» **Excerpt**:
Sensitivity to Geologic CO2 Storage Cost
Figure 5 shows the variability of total CO2 injected across every combination of CO2 prices, wind, solar PV, and battery costs, natural gas prices, CO2 transportation costs, cost of geologic CO2 storage, and CO2 capture rate that we considered when the compensation rate for geologic CO2 storage is $65/CO2. We focus on this subset of scenarios because there is comparatively minor investment in, and dispatch of, CCS capacity in the other scenarios (Figure 4). The SI includes similar figures for different grid-level outcomes: total investment in natural gas power plants with CO2 capture (Supplementary Figure S6); total investment in wind and solar energy technologies (Supplementary Figure S7); total CO2 emissions (Supplementary Figure S8); total system cost (Supplementary Figure S9); and 2050 average CO2 emission rate (Supplementary Figure S10).
FIGURE 5. Total CO2 Injected Across Model Horizon When CO2 Storage Compensation Rate is $65/tCO2. Within a given geologic CO2 cost-capacity relationship scenario (i.e., row of data), differences between data points that have the same shape and color (e.g., red squares) are due to the different CO2 transportation costs: $0/tCO2, $1/tCO2, and $2/tCO2 (Table 3). These results assume a CO2 capture rate of 90% for any power plant equipped with CO2 capture. See the SI for results across all scenarios (Supplementary Figure S5).
First, Figure 5 suggests that for our scenario assumptions, there are orders of magnitude more capacity for geologic CO2 storage in ERCOT than needed by the electricity system. For example, a maximum of about 2.8 GtCO2 are cumulatively injected by 2050, which is approximately 2.4% of the total geologic CO2 storage capacity available in ERCOT at or below $5/tCO2 (Figure 2).
Second, Figure 5 and the accompanying figures in the SI can be used to qualitatively compare the effects that the ranges of assumed inputs have on grid-level impacts. Overall, these figures suggest that the grid-level results are generally more sensitive to input assumptions (e.g., CO2 policy, the price of natural gas) than to the cost of geologic CO2 storage. For example, when the compensation rate for storing CO2 is $65/tCO2 in the low CO2 prices scenario, the amount of CO2 injected during any given geologic CO2 storage cost scenario varies between approximately 0.5 GtCO2 and 2.5 GtCO2, depending on the price of natural gas and the cost of solar PV, wind, and batteries. Similarly, changes in the assumed power plant CO2 capture rate generally result in smaller changes to other grid-level results compared to the CO2 policy scenario; the price of natural gas; or the cost of solar PV, wind, and batteries—all else constant (Figure 5; Supplementary Figure S4; Supplementary Figure S5; Supplementary Figure S6; Supplementary Figure S7; Supplementary Figure S8; Supplementary Figure S9).

» **Supplied information**:
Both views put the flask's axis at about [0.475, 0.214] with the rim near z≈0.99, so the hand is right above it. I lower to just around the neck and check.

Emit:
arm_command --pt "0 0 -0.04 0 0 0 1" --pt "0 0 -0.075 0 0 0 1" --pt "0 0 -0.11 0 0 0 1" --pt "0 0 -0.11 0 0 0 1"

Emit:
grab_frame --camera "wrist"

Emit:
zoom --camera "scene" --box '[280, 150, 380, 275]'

» **Instructions to follow**: Give the stretch of the excerpt that starts with "First, Figure 5" and ends with "below $5/tCO2 (Figure 2).", unchanged.

» **Correct answer**:
First, Figure 5 suggests that for our scenario assumptions, there are orders of magnitude more capacity for geologic CO2 storage in ERCOT than needed by the electricity system. For example, a maximum of about 2.8 GtCO2 are cumulatively injected by 2050, which is approximately 2.4% of the total geologic CO2 storage capacity available in ERCOT at or below $5/tCO2 (Figure 2).